Passage given:
____________________

Callback field overview

Also referred to as the "outer event", or the JSON object containing the event that happened itself:

Field Type Description
token String The shared-private callback token that authenticates this callback to the application as having come from Slack. Match this against what you were given when the subscription was created. If it does not match, do not process the event and discard it. Example: JhjZd2rVax7ZwH7jRYyWjbDl
team_id String The unique identifier for the workspace/team where this event occurred. Example: T461EG9ZZ
api_app_id String The unique identifier for the application this event is intended for. Your application's ID can be found in the URL of the your application console. If your Request URL manages multiple applications, use this field along with the token field to validate and route incoming requests. Example: A4ZFV49KK
event Event type Contains the inner set of fields representing the event that's happening. Examples below.
type String This reflects the type of callback you're receiving. Typically, that is event_callback. You may encounter url_verification during the configuration process. The event field's "inner event" will also contain a type field indicating which event type lurks within (below).
authorizations Object An installation of your app. Installations are defined by a combination of the installing Enterprise Grid org, workspace, and user (represented by enterprise_id, team_id, and user_id inside this field)β€”note that installations may only have one or two, not all three, defined. authorizations describes one of the installations that this event is visible to. You'll receive a single event for a piece of data intended for multiple users in a workspace, rather than a message per user. Use apps.event.authorizations.list to retrieve additional authorizations.
event_context String An identifier for this specific event. This field can be used with the apps.event.authorizations.list method to obtain a full list of installations of your app for which this event is visible.
event_id String A unique identifier for this specific event, globally unique across all workspaces.
event_time Integer The epoch timestamp in seconds indicating when this event was dispatched.

Event type structure

The structure of event types vary from type to type, depending on the kind of action or object type they represent. The Events API allows you to tolerate minor changes in event type and object type structures, and to expect additional fields you haven't encountered before or fields that are only conditionally present.

If you're already familiar with the RTM API, you'll find that the inner event structure is identical to corresponding events, but are wrapped in a kind of event envelope in the callbacks we send to your event Request URL:

Field Type Description
type String The specific name of the event described by its adjacent fields. This field is included with every inner event type. Examples: reaction_added, message.channels, team_join
event_ts String The timestamp of the event. The combination of event_ts,team_id, user_id, or channel_id is intended to be unique. This field is included with every inner event type. Example: 1469470591.759709
user String The user ID belonging to the user that incited this action. Not included in all events as not all events are controlled by users. See the top-level callback object's authed_users if you need to calculate event visibility by user. Example: U061F7AUR
ts String The timestamp of what the event describes, which may occur slightly prior to the event being dispatched as described by event_ts. The combination of ts, team_id, user_id, or channel_id is intended to be unique. Example: 1469470591.759709
item String Data specific to the underlying object type being described. Often you'll encounter abbreviated versions of full objects. For instance, when file objects are referenced, only the file's ID is presented. See each individual event type for more detail.

____________________

Source excerpt:
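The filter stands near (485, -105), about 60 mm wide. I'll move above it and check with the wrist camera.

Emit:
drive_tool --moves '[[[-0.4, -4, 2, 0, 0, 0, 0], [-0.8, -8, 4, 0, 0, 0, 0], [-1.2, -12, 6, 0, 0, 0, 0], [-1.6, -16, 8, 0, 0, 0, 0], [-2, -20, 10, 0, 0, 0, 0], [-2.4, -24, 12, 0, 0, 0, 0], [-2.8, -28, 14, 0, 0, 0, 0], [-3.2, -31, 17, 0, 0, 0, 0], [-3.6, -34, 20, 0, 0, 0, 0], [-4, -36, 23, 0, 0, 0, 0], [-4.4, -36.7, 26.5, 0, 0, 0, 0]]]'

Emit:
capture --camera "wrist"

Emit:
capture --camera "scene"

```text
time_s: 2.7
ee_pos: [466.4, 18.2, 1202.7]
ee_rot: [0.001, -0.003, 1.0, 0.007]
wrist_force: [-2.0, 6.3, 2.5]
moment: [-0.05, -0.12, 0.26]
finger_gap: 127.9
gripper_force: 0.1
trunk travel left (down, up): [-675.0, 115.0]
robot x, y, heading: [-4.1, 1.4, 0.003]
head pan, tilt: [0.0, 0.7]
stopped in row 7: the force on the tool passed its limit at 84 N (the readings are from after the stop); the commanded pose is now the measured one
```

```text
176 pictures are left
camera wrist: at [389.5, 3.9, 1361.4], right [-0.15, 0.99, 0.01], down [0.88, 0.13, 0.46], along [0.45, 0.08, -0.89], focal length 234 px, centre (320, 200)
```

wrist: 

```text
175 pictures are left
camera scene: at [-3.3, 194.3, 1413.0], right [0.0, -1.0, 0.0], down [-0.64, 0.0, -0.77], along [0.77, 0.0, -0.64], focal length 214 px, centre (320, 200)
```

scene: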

____________________

To do: Provide the original wording of the passage given from "event_context String An" as far as "event was dispatched.".

Answer to this problem:
event_context String An identifier for this specific event. This field can be used with the apps.event.authorizations.list method to obtain a full list of installations of your app for which this event is visible.
event_id String A unique identifier for this specific event, globally unique across all workspaces.
event_time Integer The epoch timestamp in seconds indicating when this event was dispatched.